### Provided material
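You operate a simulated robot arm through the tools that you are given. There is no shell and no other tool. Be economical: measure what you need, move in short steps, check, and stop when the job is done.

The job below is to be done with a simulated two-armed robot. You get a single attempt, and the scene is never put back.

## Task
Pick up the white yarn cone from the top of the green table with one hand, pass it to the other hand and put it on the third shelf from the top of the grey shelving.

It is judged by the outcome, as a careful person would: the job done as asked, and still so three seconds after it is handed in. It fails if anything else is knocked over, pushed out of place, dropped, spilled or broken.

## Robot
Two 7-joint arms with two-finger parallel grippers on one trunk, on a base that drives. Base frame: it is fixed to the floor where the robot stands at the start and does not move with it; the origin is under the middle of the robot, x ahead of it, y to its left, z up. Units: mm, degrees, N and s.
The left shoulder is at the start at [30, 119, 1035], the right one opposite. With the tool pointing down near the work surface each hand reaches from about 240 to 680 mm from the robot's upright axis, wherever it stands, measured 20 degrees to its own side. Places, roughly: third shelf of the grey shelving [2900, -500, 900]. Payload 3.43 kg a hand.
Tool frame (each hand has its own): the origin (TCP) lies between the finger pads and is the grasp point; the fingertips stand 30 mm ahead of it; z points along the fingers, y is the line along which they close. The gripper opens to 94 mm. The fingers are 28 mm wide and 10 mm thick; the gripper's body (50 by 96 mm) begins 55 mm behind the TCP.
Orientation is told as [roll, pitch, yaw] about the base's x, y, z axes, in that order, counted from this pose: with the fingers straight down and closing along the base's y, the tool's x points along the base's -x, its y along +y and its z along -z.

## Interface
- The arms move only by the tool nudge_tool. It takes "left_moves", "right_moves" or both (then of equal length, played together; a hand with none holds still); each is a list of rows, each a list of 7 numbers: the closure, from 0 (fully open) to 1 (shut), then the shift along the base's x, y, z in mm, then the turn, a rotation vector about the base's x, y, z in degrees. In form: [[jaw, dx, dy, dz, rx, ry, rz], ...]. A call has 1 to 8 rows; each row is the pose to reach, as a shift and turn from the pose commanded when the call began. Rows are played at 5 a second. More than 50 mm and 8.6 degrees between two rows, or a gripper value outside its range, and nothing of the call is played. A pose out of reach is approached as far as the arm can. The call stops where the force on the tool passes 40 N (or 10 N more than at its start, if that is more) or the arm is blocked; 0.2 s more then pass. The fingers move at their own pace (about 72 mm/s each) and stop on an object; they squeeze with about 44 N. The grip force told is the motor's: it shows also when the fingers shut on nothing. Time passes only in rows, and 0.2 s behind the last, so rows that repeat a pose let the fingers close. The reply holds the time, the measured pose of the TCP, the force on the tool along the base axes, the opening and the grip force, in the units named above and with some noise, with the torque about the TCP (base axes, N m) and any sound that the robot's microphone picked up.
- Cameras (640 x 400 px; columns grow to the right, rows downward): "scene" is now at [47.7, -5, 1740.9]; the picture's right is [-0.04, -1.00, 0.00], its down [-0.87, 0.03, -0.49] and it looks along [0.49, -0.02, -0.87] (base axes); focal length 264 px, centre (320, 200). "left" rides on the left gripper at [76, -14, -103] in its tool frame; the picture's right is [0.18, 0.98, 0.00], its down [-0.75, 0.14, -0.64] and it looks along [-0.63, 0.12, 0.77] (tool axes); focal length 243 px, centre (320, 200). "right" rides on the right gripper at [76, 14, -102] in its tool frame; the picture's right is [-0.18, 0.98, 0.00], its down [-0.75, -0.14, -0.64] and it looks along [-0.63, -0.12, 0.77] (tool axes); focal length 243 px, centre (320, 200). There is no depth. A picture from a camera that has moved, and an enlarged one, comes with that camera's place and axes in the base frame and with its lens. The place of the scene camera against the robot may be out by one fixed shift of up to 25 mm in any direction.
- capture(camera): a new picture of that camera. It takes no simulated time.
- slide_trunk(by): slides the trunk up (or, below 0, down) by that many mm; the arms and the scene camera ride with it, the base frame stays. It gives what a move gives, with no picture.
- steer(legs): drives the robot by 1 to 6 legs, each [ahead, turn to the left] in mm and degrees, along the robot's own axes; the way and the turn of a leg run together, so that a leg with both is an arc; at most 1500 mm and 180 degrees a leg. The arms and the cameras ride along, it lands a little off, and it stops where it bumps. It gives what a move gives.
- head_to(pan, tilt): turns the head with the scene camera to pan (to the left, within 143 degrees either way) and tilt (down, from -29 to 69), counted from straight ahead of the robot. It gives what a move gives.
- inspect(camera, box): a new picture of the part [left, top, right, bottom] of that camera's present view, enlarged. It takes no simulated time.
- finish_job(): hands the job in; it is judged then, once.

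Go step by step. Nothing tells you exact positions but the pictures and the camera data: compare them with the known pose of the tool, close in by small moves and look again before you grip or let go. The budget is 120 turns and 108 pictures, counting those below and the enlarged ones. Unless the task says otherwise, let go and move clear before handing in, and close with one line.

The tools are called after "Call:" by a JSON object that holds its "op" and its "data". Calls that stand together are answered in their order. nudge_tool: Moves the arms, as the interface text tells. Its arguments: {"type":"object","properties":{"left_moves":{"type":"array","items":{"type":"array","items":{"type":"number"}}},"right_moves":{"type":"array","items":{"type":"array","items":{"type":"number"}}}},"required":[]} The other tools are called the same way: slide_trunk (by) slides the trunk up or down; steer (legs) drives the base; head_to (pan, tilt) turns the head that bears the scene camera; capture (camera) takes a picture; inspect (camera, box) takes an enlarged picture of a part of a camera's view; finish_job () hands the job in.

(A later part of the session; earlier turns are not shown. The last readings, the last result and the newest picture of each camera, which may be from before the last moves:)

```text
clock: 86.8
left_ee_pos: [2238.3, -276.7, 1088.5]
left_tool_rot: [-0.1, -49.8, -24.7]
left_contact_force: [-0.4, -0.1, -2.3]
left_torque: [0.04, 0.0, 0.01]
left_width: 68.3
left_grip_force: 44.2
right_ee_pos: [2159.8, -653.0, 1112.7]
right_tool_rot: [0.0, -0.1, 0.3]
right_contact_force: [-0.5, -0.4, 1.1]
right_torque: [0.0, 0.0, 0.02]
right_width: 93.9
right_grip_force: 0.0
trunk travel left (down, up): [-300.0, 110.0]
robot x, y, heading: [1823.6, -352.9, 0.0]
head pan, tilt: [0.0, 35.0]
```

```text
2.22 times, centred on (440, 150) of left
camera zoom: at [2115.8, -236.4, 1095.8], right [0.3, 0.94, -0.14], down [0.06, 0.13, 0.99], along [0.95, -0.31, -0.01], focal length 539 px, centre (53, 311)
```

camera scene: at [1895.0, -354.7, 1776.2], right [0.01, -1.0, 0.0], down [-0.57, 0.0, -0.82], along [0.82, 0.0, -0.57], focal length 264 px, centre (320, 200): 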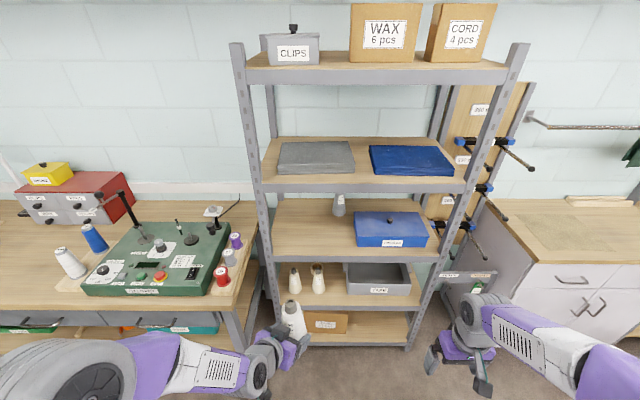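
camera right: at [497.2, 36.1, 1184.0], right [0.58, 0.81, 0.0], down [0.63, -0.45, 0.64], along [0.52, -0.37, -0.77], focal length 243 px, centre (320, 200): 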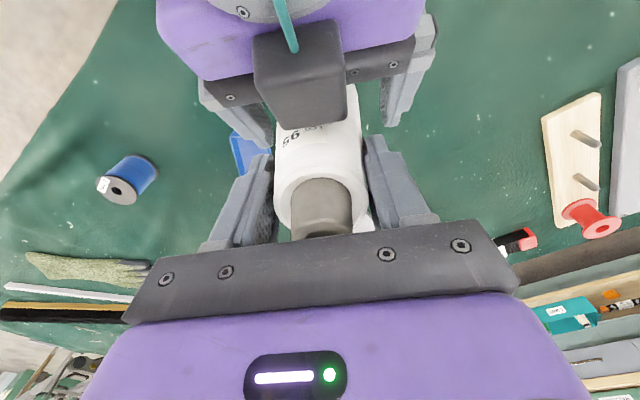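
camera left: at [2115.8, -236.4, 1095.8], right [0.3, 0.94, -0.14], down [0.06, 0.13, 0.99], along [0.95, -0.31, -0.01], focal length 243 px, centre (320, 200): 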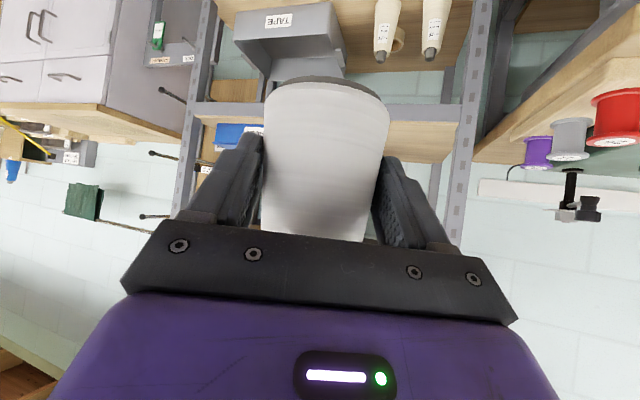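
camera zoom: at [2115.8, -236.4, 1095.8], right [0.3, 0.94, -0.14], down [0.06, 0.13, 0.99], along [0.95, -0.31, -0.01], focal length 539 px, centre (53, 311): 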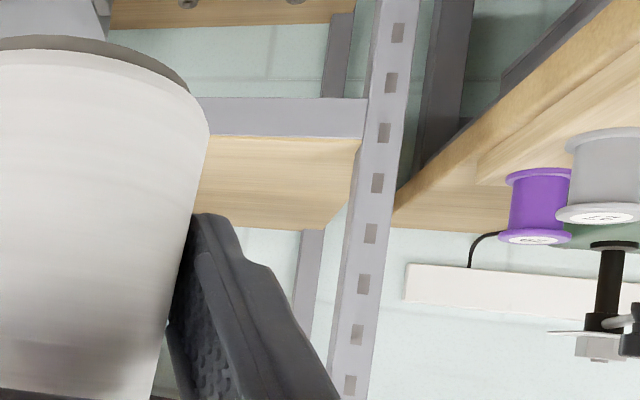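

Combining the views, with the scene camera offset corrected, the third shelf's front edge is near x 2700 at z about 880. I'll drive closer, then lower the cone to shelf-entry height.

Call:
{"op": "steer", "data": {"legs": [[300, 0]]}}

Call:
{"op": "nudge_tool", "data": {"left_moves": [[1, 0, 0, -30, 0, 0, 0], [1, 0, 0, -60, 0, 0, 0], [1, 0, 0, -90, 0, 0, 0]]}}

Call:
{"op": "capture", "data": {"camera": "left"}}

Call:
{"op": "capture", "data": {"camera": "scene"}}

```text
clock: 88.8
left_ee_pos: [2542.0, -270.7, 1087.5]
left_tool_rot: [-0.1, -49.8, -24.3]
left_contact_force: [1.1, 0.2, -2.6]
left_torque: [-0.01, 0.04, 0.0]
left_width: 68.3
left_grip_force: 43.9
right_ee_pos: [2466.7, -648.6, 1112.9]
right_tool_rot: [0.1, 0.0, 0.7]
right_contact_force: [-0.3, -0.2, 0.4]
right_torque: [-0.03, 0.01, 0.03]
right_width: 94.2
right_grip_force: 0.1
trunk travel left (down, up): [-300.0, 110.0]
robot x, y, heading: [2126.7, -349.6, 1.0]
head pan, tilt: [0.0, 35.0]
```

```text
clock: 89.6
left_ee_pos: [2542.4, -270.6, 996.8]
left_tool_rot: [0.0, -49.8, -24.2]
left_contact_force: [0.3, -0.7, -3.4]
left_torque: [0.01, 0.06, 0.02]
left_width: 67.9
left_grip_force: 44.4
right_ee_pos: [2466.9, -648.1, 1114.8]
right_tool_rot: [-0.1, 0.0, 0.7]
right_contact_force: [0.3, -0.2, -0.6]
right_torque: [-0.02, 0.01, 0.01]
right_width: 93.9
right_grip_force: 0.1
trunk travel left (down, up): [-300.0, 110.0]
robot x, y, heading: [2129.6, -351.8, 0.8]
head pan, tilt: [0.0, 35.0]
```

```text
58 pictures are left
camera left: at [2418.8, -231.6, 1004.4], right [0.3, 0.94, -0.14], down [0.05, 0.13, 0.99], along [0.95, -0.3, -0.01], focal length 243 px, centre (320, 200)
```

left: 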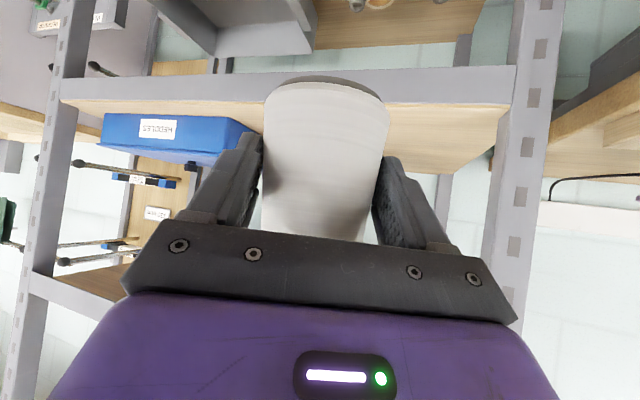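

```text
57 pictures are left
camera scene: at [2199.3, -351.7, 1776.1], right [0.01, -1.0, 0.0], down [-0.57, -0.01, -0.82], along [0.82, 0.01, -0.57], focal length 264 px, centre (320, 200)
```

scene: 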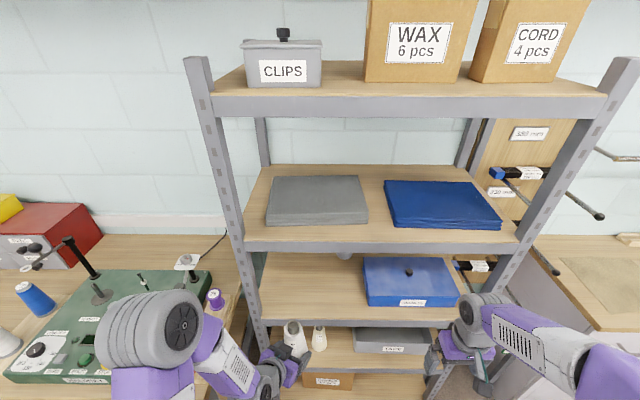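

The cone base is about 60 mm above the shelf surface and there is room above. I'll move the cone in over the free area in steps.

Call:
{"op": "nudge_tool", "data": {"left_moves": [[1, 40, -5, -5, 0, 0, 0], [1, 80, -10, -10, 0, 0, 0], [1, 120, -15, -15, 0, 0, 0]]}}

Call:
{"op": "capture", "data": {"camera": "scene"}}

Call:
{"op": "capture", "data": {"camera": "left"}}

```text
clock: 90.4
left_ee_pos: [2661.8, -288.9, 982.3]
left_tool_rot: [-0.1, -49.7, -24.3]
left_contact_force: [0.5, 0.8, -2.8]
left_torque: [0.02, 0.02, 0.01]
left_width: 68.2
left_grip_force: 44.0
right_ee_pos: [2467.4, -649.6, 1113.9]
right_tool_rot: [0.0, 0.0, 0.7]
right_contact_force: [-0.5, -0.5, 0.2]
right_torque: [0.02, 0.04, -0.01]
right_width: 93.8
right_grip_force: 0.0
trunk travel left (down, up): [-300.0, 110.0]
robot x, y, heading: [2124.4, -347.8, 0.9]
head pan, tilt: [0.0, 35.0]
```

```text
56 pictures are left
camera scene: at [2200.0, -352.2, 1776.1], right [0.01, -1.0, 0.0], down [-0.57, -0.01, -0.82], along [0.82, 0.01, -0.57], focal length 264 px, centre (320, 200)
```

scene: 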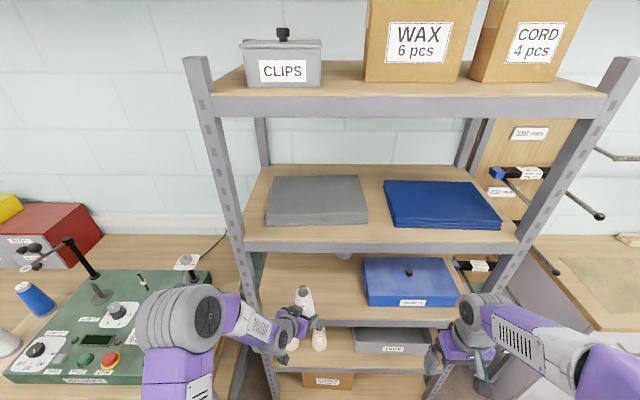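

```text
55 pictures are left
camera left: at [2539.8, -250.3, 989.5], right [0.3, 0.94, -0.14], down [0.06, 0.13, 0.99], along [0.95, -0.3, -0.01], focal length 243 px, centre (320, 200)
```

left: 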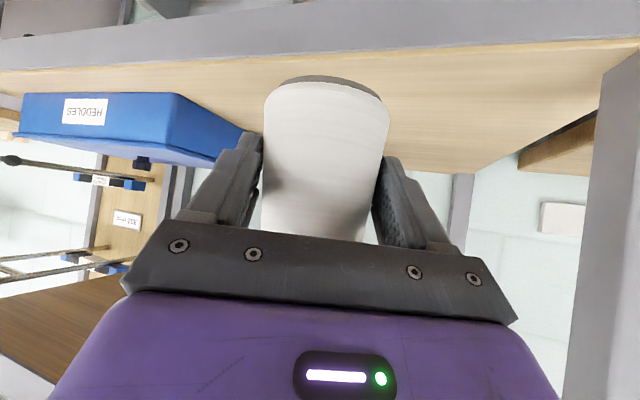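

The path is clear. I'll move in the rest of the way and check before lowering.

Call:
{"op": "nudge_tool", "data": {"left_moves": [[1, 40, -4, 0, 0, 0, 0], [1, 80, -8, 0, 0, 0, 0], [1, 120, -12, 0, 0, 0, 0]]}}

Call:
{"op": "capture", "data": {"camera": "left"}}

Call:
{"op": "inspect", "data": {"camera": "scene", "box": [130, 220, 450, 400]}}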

### Exercise details
Where a line holds "which", copy that line.

### The result
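Tool frame (each hand has its own): the origin (TCP) lies between the finger pads and is the grasp point; the fingertips stand 30 mm ahead of it; z points along the fingers, y is the line along which they close. The gripper opens to 94 mm. The fingers are 28 mm wide and 10 mm thick; the gripper's body (50 by 96 mm) begins 55 mm behind the TCP.
(A later part of the session; earlier turns are not shown. The last readings, the last result and the newest picture of each camera, which may be from before the last moves:)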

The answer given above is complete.